Here is what we have to do: America has to have the most formidable, fierce, military in the history of mankind. So when we have a threat, whether it is ISIS, Boko Haram, Al Qaeda, Hamas, Hezbollah, the Iranians, whatever it is, we make it very clear that we plan to push back and destroy that threat to us. And we won’t take 10 years doing it, we hopefully won’t even take 10 months, it will be like a 10 day exercise, because the fierceness of our forces would mean that we can absolutely guarantee the outcome of this film. That’s how America needs to operate in the world of foreign affairs, and foreign policy.

Damn! If only we’d known this before. If we had taken this stuff a little more seriously, we could have wiped out all these guys in a short series of ten-day bloodbaths. No more Al-Qaeda. No more ISIS. No more Hamas or Hezbollah. Even the entire country of Iran would apparently have fallen to our fierceness in ten days or so. Booyah!

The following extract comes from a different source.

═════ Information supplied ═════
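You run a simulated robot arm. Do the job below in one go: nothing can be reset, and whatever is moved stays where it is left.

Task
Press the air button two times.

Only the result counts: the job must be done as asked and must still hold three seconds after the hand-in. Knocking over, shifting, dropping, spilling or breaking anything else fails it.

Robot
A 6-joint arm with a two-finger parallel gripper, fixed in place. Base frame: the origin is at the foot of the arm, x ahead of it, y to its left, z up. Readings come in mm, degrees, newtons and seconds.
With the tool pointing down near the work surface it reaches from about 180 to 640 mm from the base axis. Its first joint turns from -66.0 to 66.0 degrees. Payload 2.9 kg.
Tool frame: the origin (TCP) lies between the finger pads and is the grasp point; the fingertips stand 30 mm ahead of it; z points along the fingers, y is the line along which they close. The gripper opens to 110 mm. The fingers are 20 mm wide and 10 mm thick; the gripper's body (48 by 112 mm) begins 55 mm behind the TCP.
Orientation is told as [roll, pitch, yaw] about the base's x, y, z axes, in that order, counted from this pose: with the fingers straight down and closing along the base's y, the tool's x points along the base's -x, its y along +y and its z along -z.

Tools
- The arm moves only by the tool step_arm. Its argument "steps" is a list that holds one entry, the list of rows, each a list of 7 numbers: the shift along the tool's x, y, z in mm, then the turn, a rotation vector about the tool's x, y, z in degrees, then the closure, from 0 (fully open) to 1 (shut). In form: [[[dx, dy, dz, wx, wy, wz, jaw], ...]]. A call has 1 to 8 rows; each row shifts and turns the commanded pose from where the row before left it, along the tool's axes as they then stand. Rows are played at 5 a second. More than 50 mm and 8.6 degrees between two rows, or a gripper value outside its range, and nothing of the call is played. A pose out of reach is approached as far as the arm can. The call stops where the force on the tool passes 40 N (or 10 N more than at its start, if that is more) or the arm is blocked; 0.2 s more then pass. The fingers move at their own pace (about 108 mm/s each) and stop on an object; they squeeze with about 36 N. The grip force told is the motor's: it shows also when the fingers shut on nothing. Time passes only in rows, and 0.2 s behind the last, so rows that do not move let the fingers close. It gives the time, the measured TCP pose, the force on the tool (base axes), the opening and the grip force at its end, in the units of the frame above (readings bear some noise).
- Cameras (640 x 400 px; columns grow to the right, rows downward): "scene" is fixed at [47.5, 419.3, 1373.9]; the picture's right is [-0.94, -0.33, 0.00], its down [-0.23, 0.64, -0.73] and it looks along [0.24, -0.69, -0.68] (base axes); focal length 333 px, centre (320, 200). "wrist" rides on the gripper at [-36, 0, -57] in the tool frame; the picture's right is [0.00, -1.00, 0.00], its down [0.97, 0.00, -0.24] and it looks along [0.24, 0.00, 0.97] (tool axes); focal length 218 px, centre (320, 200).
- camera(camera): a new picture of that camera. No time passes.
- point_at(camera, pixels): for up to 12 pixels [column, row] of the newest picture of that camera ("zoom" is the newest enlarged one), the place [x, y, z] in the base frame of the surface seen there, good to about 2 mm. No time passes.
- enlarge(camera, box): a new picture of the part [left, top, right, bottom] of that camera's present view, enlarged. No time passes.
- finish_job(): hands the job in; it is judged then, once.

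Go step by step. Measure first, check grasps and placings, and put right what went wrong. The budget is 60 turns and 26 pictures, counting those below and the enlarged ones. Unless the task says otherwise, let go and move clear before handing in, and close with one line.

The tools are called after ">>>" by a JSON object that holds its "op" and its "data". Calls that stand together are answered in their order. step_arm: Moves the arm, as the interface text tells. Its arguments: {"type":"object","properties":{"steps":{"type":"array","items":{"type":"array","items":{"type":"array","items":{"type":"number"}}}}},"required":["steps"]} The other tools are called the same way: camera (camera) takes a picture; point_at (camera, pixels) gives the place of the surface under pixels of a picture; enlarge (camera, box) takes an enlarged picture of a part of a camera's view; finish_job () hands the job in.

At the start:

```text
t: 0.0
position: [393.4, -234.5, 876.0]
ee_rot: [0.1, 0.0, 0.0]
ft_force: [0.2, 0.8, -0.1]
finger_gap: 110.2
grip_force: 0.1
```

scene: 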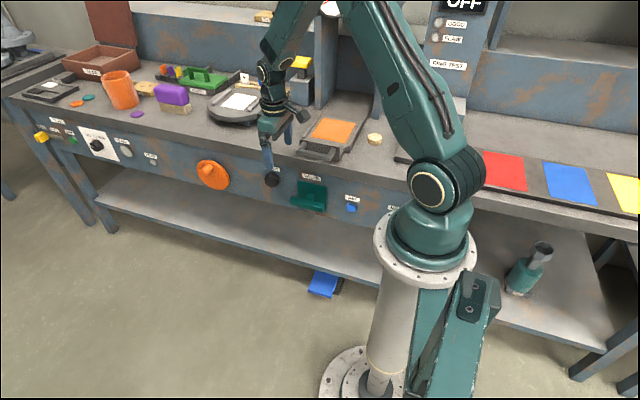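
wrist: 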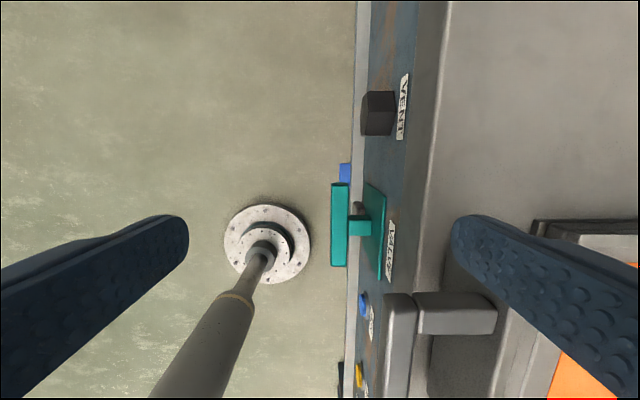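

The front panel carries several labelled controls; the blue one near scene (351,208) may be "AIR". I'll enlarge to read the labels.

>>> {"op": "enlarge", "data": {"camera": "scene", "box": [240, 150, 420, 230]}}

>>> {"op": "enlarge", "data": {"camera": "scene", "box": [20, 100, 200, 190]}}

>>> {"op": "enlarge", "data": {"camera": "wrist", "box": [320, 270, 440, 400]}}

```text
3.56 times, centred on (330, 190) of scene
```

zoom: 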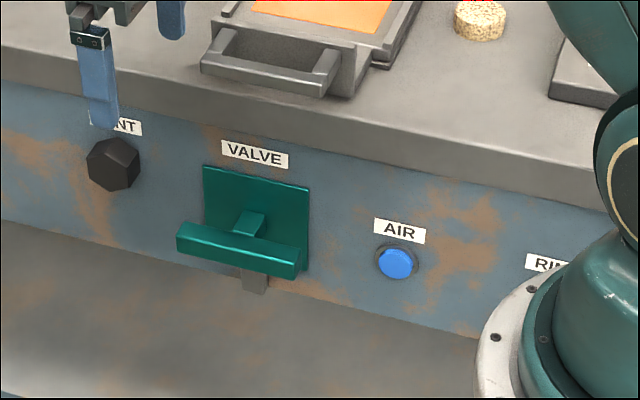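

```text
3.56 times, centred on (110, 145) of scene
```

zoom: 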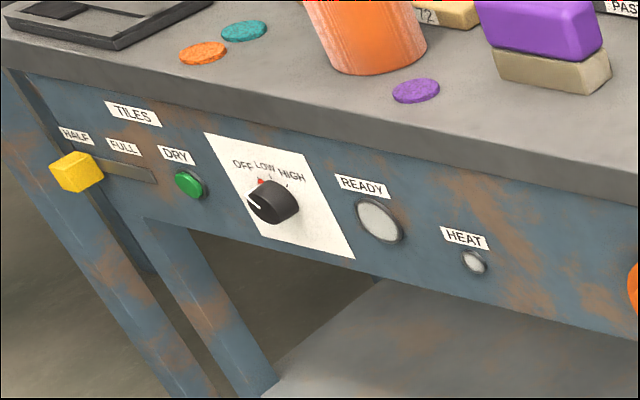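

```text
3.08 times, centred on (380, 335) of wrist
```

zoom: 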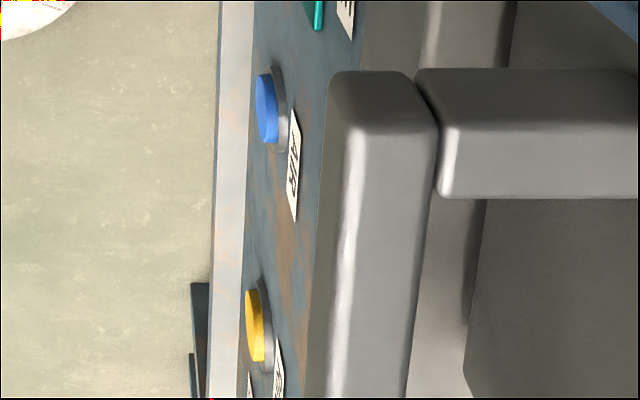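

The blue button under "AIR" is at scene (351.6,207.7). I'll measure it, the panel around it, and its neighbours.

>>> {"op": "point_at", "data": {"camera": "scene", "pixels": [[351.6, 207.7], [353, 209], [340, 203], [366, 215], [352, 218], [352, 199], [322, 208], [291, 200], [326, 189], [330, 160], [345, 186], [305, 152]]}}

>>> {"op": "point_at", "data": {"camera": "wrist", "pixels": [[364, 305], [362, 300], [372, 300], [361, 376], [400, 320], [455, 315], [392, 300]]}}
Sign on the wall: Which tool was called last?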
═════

Generally, speaking, I try not to obsess over each and every Idiocy of the Day™, since they fly fast and furious during campaign season. But I have to assume that Huckabee is being more than astonishingly ignorant here. He’s also channeling the beliefs of a lot of base conservatives, who figure if we stopped pussyfooting around and spending all our time worrying about PC crap like gay soldiers and whatnot, we could unleash the full might of America and destroy our enemies in a matter of days or weeks. And that would be that.

I wonder how many people are out there who believe this? More than we think, probably. Maybe someone should take a poll.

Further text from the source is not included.